TO DO: Extend the given passage, starting right after its last sentence.

-- start DATA RECORDS --

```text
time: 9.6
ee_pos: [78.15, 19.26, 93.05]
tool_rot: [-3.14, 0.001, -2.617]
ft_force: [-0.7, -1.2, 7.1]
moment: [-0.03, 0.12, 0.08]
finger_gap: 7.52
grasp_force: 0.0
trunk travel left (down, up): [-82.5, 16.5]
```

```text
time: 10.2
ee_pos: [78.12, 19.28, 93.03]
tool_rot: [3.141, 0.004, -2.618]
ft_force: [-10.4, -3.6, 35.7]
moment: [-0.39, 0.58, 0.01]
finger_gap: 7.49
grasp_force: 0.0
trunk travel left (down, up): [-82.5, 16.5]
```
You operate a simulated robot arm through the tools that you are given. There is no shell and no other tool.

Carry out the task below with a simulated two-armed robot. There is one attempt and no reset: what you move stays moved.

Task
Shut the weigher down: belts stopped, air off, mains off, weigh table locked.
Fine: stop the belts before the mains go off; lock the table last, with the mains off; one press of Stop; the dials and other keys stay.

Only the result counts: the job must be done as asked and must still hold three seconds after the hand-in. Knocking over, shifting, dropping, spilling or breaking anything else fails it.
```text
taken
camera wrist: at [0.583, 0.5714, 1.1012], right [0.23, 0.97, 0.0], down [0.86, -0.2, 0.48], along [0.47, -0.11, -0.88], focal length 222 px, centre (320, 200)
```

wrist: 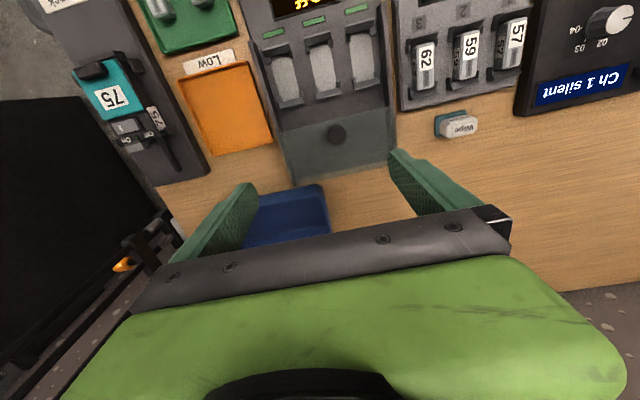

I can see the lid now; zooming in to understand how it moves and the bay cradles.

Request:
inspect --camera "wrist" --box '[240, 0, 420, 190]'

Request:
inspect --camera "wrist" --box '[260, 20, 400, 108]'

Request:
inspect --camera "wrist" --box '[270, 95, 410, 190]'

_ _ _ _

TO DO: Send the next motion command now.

-- end DATA RECORDS --
-- start GIVEN PASSAGE --

Themed Playlist: The Documentaries of Marcel Łoziński

A cross-post with DinaView from Prof Emerita Dina Iordanova:

 

Marcel Łoziński is Poland’s best-known and most respected documentarian. Even though about twenty (out of a thirty-strong filmography) documentary films by Lozinski can be accessed online without much difficulty (mostly shot by acclaimed cameraman and committed teammate Jacek Petrycki), only a handful are supplied with English subtitles.

 

Lodz Film School

At the Lodz Film School Łoziński studied under Kazimierz Karabasz (Musicians/Muzykanci, 1960) and entered the documentary scene around the same time as Krzysztof Kieslowski, who made over 25 documentaries before switching to features as he felt documentary could not represent intimacy (Kieslowski’s 1980 Talking Heads/Gadające glowy, can be found on YouTube). Łoziński had a long and distinguished career, mainly at the Kalejdoskop studio, alongside other documentarians from the Polish School, such as Tomasz Zygadło. In the 21st century he helped the creation of the Wajda Film School in Warsaw where he has been teaching in recent years.

-- end GIVEN PASSAGE --

OUTPUT FOR THIS TASK:
Available on the Lodz Film School’s YouTube channel, Marcel Łoziński’s early documentary short On the Wings – Na skrzydłach, 1969, 5 min) is a student film that he made whilst learning the craft under Kazimierz Karabasz. Even if only in Polish, this five minute-long observation of tram depot workers — in many ways reminiscent of Milos Forman’s character close-ups and the films of the Czech New Wave (Konkurs/The Competition, 1963) – is an Eastern European period gem showing working people outside work, in their collective environment, a ‘third place’ of sorts — a montage of fleeting moments from a lunch break that reveal the specific gender dynamics, including a brief speech on joy by the choir master, followed by a joyful yet somewhat strained performance of the workers’ choir. The mass and the individual.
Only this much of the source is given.